One of the things that I’d like to think that makes this blog stand out is the sheer variety of music that gets featured. It often seems like ‘right’ thing to say but I will listen to ANYTHING. That doesn’t mean that I will like it or that it will definitely get featured in some way but if I think I can give an informed opinion or critique on it then it will get The Musical Outcast treatment. Simple as that. For example yesterday I reviewed the brilliant new single from heavy rock/metal band In Search Of Sun and today I bring to you my thoughts on the brand new EP from singer/songwriter Josh Curnow.
Since the release of his debut EP Me v You last year the Josh Curnow bandwagon has steadily been gaining members to the point where it now looks like rush hour on the tube. Packed to the rafters, full of awkward touching and all a bit sweaty. Curnow is an absolutely prolific live performer, gracing more stages than Katie Price has had husbands, but somehow he has found time to put together a brand new EP which dropped this earlier on this week (16th June) called Phase Two and here is what yours truly made of it.
Opener ‘I Feel Alive’ is not only the EP’s lead single but probably also my favourite track on the entire project. As singles go it’s pretty much perfect. It’s really smooth and easy listening which makes it perfect for the radio as well as having a brilliantly catchy chorus, perfect for those sing along moments when you think no one is listening. Part of the tracks success is down to Curnow’s delivery of the lyrics in the verses which really helps the track skip along and build towards that chorus. Ed Sheeran often does something similar, and yes I do mean that as a compliment.
The tempo kicks up a gear with the gloriously upbeat ‘I’ll Drink To That.’ This ode to everyone’s favourite local pub gives the Cornwall native a chance to display a more playful side, which he does to great effect. The track also shows off Curnow’s song writing ability with the brilliant lyric;
It’s another great night for my past to keep.
I just think that is a brilliant little turn of phrase. It caps off what really is a great track. Last week I met back up with some old friends and we had a night soaked in nostalgia and alcohol, the kind of night the track describes, so this one really brought a smile to my face. I won’t be on my own there I promise you.
The piano led intro on ‘The Waiting Game’ is so familiar it’s actually painful, but I just can’t place it. Either way this couldn’t be more of a contrast to what went before it, we are firmly in heartfelt ballad territory here and being the soppy git that I am it pulled me right in. The track is a perfect showcase for Curnow’s brilliantly sincere and heartfelt voice as it takes centre stage over the top of the emotive yet understated instrumentation.

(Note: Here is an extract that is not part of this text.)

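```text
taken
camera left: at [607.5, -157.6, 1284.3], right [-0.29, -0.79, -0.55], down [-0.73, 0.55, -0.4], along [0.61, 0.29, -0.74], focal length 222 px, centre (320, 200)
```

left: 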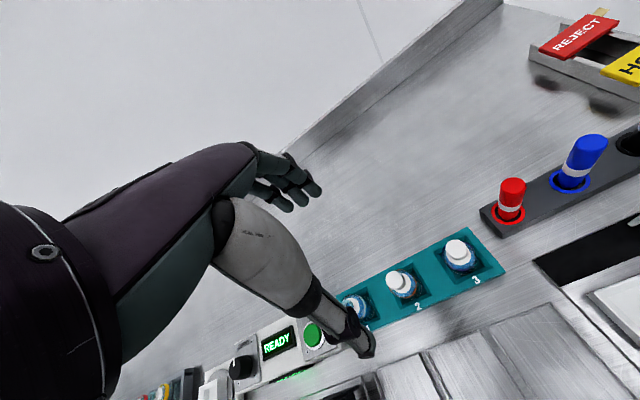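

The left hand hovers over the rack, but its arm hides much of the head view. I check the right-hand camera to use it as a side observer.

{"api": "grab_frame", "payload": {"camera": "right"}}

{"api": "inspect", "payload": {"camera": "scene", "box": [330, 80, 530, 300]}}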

One of the great things about this record is that it has a fantastic ebb and flow, and that continues with ‘Chasing You Down Memory Lane’ as the tempo picks back up once more. This track is a slight shift away from the ‘one man and a guitar’ style which characterised the first half of the record as things head in a rockier direction. The way in which Curnow carries this off shows that he is far from a one trick pony and a‘rockier’ experiment may not be out of question in the future.
Penultimate track ‘Take A Walk’ suffers from having to follow what has been thus far an incredibly high standard. Don’t get me wrong the track is fine and the upbeat whistle will get stuck in your head but there is just something missing. There isn’t quite the same replay value as there is to the other songs on the EP and that little bit of gold just isn’t quite there. It’s not that this is a bad track it’s just a track that is a victim of its creators own success.
‘Fond Of You’ rounds the EP off with aplomb. This heartfelt ballad pushes all of the right buttons, as Curnow’s delicate delivery of his own heartstring tugging lyrics really hits the spot. It’s a fittingly high quality finish to a record that oozes star quality.
Phase Two is simply put, an absolute triumph. Great song writing, great vocals, and the production is polished to perfection, but most of all it just has something. That unquantifiable something that every music fan understands. You can’t put your finger on it but there is just SOMETHING which elevates this project above its competitors.
I mentioned earlier the fact that the Josh Curnow bandwagon is fit to bursting point and I wanted to know what all the fuss is about; now I just want to know if there is room for one more.